Today, orphanages in some of China's most prosperous cities, once full of relatively healthy baby girls, now house mainly children with special needs, and many of them are boys. Unfortunately, Chinese laws do not protect disabled people from discrimination as well as they should, and do not mandate special accommodations, such as ramps and curb cuts, for people with disabilities as well as they should. And many less educated people still believe that families who give birth to children with special needs did something wrong or were "cursed". So China is now allowing foreigners -- except for those who have been waiting in line for referrals for several years -- to adopt only children who have special needs or who are of school age and likely not to be adopted domestically.

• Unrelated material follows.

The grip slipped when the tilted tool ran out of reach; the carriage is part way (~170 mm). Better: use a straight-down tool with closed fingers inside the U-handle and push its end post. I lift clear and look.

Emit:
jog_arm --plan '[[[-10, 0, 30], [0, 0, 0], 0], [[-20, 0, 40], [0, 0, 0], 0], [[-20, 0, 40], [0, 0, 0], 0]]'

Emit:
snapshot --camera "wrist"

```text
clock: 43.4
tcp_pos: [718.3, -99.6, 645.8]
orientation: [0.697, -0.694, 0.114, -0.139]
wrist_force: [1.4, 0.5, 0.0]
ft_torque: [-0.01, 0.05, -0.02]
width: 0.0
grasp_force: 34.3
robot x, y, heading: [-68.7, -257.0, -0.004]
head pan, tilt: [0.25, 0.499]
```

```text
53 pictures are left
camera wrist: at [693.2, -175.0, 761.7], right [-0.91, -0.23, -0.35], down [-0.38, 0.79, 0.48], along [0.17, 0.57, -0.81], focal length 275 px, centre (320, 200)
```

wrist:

Greater prosperity, greater societal acceptance of adoption, and government incentives to promote domestic adoption are all positive. But at this time, there are many countries in which the number of parentless children remains fairly significant. Unfortunately, not all of these countries permit international adoption, and some of those that do simply don't have a well-organized, transparent system that is relatively free from corruption. Nowadays, the U.S. government is advocating in many of these countries, for both creating a Hague-compliant adoption system and for the opening of the system to Americans. But that's simply not going to happen overnight. While I'd like to see more children in permanent loving families, I hope that we all agree that corruption in adoption must be rooted out, and that we should not be adopting children who may have been bought or stolen, who may have been procured from biological parents who did not understand the finality of adoption, who may not have been adopted according to the laws of their country, and so on.